Check each line of the listing for the word "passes" and report how many lines contain it, giving nothing but the number.

## SOURCE DATA
▬▬▬▬▬▬

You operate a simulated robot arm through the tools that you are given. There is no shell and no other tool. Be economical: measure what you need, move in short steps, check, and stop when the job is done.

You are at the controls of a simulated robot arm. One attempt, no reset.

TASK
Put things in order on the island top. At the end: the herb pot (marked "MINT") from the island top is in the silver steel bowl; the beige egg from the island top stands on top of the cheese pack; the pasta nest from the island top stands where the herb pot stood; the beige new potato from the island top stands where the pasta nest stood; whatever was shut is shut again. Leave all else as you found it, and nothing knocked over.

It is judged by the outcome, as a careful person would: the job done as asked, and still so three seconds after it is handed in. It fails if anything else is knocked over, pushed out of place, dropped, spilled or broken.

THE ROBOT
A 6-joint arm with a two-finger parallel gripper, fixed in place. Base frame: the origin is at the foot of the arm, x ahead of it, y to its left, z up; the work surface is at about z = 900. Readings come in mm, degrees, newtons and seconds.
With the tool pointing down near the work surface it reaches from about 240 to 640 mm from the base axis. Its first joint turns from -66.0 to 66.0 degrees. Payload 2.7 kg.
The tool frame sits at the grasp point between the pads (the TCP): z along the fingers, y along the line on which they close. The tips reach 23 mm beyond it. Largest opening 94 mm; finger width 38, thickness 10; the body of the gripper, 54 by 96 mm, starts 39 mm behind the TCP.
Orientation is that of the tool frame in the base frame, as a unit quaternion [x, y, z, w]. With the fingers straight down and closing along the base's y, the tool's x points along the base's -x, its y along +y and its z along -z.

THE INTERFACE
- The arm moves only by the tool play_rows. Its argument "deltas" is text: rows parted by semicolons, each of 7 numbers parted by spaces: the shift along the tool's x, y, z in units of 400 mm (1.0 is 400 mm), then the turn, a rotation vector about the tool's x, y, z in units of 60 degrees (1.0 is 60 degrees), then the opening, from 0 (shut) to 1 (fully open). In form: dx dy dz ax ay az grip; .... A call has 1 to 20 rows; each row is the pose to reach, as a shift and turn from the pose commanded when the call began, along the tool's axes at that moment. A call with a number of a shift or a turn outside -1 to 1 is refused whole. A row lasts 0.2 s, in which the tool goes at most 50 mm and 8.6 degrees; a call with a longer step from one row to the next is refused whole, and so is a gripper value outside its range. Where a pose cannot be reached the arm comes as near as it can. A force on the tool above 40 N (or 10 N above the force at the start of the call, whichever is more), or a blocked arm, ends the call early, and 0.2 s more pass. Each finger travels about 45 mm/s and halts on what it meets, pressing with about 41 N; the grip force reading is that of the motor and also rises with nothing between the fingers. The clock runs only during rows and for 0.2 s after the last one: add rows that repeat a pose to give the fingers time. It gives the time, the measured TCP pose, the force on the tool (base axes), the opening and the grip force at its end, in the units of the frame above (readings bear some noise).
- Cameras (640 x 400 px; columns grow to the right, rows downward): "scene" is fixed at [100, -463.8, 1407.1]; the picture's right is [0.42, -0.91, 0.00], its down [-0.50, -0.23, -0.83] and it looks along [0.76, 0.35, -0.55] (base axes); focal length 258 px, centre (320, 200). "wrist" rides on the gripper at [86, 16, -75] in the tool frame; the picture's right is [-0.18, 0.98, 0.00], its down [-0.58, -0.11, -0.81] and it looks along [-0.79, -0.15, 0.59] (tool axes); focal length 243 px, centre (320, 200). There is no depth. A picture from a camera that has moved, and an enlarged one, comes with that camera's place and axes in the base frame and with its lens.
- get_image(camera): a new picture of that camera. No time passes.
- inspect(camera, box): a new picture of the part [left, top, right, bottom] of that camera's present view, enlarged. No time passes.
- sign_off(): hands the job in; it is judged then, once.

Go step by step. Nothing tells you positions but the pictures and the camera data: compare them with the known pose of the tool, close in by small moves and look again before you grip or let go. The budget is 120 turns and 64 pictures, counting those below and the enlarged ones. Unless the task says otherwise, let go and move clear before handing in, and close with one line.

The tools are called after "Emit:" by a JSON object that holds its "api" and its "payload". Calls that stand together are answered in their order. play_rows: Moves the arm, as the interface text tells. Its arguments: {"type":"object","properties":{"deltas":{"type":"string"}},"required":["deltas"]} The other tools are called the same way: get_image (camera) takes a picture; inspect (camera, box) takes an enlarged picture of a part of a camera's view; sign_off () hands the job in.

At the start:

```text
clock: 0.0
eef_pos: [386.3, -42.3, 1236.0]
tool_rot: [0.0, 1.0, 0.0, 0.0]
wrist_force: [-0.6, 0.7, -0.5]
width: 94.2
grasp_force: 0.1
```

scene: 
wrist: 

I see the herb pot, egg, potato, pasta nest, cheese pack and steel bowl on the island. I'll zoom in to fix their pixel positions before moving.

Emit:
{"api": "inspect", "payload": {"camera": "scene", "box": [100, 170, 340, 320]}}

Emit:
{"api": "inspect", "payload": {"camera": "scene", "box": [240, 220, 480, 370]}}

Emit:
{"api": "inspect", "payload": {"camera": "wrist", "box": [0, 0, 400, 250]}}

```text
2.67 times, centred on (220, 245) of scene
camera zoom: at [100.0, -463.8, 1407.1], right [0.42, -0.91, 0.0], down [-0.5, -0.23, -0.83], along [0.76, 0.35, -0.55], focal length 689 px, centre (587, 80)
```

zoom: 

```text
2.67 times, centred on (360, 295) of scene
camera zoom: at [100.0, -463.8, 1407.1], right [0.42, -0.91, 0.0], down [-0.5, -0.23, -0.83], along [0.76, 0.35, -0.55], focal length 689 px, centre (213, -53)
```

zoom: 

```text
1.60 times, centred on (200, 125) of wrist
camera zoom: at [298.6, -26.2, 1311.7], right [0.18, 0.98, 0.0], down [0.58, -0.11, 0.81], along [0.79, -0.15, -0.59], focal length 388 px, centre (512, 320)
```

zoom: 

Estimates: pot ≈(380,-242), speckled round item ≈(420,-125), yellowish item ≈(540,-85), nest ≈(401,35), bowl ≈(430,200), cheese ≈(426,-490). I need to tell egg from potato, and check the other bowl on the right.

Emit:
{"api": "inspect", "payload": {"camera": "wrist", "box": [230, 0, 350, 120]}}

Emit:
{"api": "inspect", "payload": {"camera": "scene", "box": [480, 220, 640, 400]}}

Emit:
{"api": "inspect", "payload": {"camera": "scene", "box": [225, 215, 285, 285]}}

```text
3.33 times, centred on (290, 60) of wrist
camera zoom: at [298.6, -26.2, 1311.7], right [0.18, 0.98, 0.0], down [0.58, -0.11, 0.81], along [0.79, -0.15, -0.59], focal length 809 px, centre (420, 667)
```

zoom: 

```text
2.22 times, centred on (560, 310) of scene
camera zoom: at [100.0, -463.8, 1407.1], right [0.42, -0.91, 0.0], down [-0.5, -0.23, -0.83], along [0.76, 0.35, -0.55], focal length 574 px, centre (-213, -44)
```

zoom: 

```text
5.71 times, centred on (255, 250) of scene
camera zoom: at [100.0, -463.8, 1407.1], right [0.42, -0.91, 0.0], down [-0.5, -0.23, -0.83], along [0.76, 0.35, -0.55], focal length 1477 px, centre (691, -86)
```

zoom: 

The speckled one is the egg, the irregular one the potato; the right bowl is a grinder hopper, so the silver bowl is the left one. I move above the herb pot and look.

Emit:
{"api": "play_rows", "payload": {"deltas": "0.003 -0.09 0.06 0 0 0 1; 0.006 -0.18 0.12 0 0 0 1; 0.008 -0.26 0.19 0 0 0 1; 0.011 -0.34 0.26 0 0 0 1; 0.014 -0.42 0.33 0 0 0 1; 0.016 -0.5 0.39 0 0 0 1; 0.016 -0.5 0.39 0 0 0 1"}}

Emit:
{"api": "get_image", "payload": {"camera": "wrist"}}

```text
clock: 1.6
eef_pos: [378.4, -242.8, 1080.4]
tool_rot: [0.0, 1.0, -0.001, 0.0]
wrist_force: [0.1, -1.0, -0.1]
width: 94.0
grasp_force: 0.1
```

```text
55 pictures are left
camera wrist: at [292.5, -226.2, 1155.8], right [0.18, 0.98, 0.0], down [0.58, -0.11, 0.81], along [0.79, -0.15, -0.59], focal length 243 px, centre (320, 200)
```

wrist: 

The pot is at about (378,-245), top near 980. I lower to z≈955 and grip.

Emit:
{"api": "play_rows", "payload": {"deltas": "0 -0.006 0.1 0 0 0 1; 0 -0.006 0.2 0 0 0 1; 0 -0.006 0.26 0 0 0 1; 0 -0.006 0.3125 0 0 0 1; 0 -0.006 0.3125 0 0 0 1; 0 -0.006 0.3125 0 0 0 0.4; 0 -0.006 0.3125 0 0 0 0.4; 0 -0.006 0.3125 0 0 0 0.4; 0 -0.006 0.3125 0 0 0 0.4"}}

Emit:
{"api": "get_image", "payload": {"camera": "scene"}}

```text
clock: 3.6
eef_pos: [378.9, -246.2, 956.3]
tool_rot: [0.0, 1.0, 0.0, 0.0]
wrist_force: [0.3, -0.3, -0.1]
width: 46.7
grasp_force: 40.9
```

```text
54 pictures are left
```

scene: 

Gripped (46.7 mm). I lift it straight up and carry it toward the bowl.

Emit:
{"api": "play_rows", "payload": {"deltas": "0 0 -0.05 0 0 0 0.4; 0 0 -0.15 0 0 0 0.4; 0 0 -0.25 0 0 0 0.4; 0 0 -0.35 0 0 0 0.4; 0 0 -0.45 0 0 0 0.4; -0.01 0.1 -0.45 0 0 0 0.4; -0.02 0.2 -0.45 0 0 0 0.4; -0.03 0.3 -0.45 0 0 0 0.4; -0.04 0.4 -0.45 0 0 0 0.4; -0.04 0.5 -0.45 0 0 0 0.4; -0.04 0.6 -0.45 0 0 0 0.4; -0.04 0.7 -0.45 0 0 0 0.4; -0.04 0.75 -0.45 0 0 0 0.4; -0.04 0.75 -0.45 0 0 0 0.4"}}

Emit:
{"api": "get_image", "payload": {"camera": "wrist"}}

▬▬▬▬▬▬

## ANSWER TO THIS TASK
2